- **Given material**:
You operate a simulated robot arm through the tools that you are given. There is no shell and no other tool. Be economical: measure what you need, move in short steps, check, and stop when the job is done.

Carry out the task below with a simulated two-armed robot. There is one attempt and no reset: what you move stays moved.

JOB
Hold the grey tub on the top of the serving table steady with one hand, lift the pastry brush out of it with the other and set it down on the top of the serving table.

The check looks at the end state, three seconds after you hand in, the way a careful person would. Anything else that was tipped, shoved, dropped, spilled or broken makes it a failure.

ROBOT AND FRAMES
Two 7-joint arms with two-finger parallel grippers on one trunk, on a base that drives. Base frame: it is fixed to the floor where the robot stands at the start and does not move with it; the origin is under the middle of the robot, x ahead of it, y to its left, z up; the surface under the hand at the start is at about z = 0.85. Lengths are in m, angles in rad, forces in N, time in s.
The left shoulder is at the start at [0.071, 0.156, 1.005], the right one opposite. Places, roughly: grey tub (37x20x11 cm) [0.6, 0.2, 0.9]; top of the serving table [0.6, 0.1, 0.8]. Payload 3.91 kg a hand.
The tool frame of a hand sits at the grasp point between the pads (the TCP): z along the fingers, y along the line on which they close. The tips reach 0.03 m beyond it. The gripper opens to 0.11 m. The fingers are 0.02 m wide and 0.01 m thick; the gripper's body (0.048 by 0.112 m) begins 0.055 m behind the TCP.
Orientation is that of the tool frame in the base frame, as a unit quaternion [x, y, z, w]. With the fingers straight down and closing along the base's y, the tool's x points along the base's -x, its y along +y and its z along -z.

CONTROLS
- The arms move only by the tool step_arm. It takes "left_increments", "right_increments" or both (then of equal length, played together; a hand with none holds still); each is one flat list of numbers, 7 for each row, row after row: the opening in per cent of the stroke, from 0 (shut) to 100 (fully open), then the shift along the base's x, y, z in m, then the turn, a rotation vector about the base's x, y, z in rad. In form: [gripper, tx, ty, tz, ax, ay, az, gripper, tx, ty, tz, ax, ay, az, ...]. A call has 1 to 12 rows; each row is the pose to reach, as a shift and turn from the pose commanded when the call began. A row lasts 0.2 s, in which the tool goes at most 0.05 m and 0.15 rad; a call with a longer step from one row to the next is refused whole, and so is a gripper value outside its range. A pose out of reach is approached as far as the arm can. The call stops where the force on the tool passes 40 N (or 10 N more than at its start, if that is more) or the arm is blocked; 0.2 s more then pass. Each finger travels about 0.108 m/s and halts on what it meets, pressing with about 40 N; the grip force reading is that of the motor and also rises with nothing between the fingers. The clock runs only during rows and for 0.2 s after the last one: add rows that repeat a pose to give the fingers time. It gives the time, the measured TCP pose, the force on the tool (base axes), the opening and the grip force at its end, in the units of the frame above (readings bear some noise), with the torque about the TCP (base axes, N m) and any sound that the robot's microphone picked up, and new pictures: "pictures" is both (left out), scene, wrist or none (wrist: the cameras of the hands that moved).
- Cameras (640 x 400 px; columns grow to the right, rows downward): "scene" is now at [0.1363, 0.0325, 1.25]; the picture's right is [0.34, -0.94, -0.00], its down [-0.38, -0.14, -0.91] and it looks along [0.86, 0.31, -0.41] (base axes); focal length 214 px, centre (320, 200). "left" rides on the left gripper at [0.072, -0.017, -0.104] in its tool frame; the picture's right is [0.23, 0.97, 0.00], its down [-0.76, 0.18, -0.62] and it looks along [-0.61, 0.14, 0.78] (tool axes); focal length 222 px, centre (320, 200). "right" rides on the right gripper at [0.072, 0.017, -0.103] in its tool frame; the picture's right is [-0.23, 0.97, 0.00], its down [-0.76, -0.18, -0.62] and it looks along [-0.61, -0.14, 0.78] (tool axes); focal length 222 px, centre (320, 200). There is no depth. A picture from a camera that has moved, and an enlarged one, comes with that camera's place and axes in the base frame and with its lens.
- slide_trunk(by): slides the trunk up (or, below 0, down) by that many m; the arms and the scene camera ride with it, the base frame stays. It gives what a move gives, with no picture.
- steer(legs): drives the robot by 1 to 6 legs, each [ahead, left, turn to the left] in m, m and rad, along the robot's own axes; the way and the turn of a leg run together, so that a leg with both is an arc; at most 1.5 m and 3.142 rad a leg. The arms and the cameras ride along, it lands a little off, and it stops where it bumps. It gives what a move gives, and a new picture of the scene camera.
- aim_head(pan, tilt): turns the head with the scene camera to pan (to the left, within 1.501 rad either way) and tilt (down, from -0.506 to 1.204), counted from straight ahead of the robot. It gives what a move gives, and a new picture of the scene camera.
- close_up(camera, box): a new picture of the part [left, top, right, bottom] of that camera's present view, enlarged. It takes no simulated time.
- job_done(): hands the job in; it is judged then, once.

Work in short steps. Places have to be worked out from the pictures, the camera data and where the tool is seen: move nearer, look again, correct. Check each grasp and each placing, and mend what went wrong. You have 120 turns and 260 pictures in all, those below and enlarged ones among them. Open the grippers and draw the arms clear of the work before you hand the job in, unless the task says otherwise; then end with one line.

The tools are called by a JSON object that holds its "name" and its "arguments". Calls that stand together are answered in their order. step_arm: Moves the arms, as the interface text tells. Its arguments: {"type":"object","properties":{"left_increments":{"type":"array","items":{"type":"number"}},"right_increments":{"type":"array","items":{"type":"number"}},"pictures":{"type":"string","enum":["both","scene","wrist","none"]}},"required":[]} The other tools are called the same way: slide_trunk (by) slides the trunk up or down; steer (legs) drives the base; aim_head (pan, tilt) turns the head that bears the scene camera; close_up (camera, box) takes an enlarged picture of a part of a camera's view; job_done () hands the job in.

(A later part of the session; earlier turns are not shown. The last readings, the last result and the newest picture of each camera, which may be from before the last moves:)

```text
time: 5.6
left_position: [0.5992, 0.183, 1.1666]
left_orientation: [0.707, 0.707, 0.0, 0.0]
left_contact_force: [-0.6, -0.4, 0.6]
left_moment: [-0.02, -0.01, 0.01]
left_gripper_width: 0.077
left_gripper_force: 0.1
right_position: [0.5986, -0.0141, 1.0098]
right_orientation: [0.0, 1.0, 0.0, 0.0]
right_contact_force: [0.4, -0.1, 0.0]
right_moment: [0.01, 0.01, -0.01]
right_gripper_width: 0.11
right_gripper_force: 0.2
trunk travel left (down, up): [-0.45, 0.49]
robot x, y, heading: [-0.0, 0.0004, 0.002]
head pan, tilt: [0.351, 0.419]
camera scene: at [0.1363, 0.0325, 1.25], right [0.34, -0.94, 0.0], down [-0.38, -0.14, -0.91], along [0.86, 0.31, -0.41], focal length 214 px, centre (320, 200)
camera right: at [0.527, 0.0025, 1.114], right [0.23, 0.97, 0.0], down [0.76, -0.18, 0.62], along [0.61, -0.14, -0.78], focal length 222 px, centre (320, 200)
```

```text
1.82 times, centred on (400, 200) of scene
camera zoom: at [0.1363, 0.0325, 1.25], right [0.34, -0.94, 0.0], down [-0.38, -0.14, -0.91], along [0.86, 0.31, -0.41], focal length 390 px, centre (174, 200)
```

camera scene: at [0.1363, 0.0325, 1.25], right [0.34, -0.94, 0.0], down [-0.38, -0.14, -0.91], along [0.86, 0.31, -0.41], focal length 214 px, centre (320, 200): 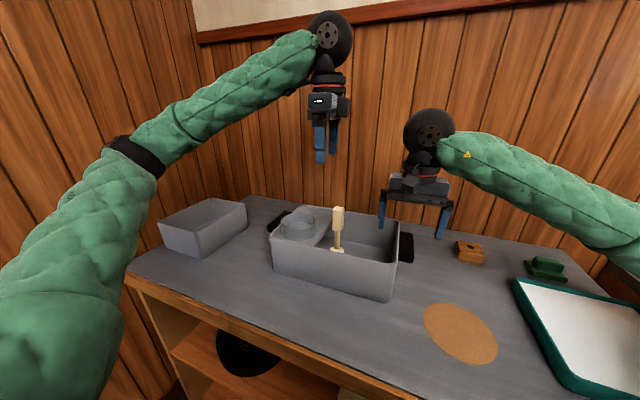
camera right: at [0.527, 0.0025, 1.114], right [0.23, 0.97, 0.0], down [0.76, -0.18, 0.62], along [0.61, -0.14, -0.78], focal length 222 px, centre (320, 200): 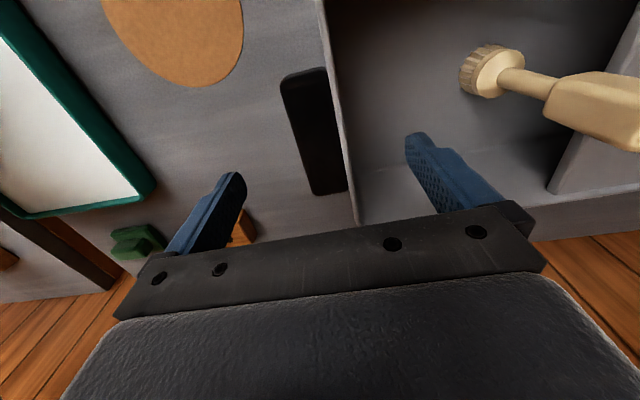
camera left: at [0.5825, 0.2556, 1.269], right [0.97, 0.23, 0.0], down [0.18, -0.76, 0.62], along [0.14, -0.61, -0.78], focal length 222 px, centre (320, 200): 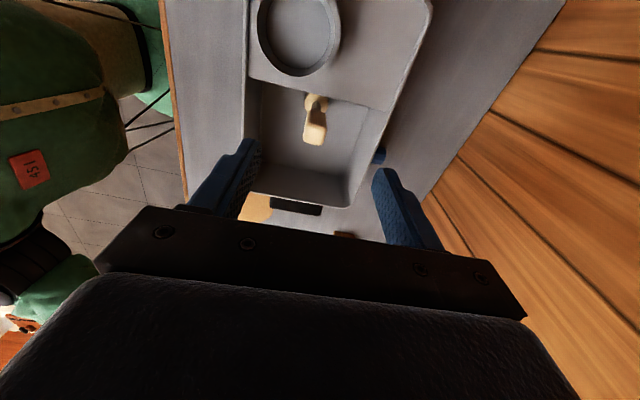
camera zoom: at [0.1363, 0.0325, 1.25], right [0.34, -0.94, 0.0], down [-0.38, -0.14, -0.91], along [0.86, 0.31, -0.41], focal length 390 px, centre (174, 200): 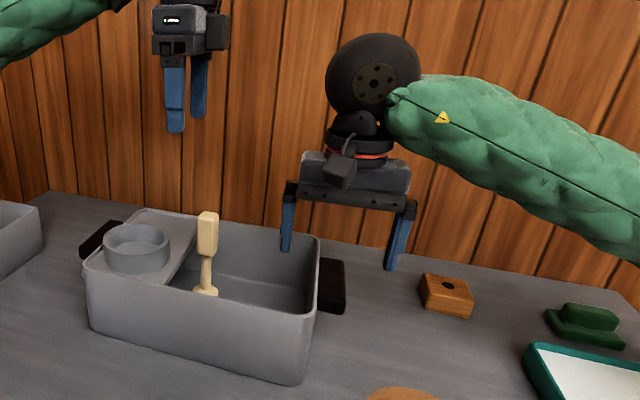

- **What to work on**:
a) Write out the source passage from "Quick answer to" to "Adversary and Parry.", both included.
b) Write what comes next in the source passage.

- **Source passage**:
How to have fair combats at Knight-Level play

By Nimsim, in Star Wars: Force and Destiny RPG

I am GMing for a party of three. One of them is playing a social-specced character, one is more wisdom based, with most of his points in getting a force rating of 2 and having lots of upgrades for the move power, and the third character is a warrior with a huge brawn score, and lots of points in Enhance. The whole group elected to have Lightsabers as their main/sole weapon, and th Warrior dual wields a Lightsaber and ancient sword.

I've run into an issue of having enemies, especially humanoid ones, that aren't instantly murdered by the warrior. The huge amount of brawn, points in Lightsaber skill, and having a Lightsaber means he deals like 12 unsoakable damage plus another 12 from the sword. It feels unfair and unrealistic to just start giving every enemy cortosis armor, though. I've thought about pushing some narrative consequences on the players (getting tracked down and finding that every planet they go to starts being invaded by the Empire), but I'd like to still make combat itself interesting. What are people's advice. Keep in mind I'd like to not murder the other players too badly. Also, this isn't even taking into account that the character with Move can potentially be tossing around 30 damage Silhouette 3 objects if he rolls well enough.

Quick answer to be used occasionally? Keep it Long and Difficult, hit them with Heavy.

So start combat at Long range, with difficult terrain between them, and give the NPC's Extreme range blaster rifles... Possibly a squad of 10 Stormtroopers, dice pool of GGYYY will hit, set to stun and the PC will sleep like babies.

It's about putting enemies against them that have advantages in the specific environment.

Also slowly introduce environments where blatant displays of the Force and lightsabers will cause Bad Things and start ramping up the number of NPCs with decent levels of Adversary and Parry.

Another thing to remember is that any Force check is an opposed check when you rule necessary (for the Move-happy).

- **Solved problems**:
a)
Quick answer to be used occasionally? Keep it Long and Difficult, hit them with Heavy.

So start combat at Long range, with difficult terrain between them, and give the NPC's Extreme range blaster rifles... Possibly a squad of 10 Stormtroopers, dice pool of GGYYY will hit, set to stun and the PC will sleep like babies.

It's about putting enemies against them that have advantages in the specific environment.

Also slowly introduce environments where blatant displays of the Force and lightsabers will cause Bad Things and start ramping up the number of NPCs with decent levels of Adversary and Parry.

b)
I should ask you if all the characters are trying to play to the Lightside? Or are they enjoying their freedom and dipping their toes in the pool of evil?

Remember it's morally wrong in the eyes of the force to attack first then ask questions later. It's also morally wrong to watch another beat someone up for little or no reason. this may actually be your biggest tool to combat the issue.

"Melee Monster, that's 4 conflict for attacking first, you 2 get 2 each for letting him" (picking numbers that sound right, could change depending on the situation)

Ok that's a bit simplistic, but if the enemies are not looking for a fight and don't engage then you have this card up your sleeve.

Well for starters don't give them fully modded light sabers...

Since that ship has umm sailed well.

Introduce encounters that require skills other then moving objects and swinging swords.

Or you could toss an AT-ST at them stick them in an Imperial prison and have them escape with the clothes on their backs and their wits into the deep jungles of a planet and make them work their way back to having equipment at a slightly slower pace.

Just to easy your mind a little this isnt the first time someone has had this problem. And your particular problem is more to do with everyone being competent of exactly the same thing (in different ways), and less to do with knight level play. In reality the 150xp from knight level play is not a lot, there are games that have over 800 and some into the 1500 range that still manage to be interesting and challenging to the party. Put simply a 5 Brawn Wookiee Marauder with a Vibroaxe can be a handful at 0 earned xp!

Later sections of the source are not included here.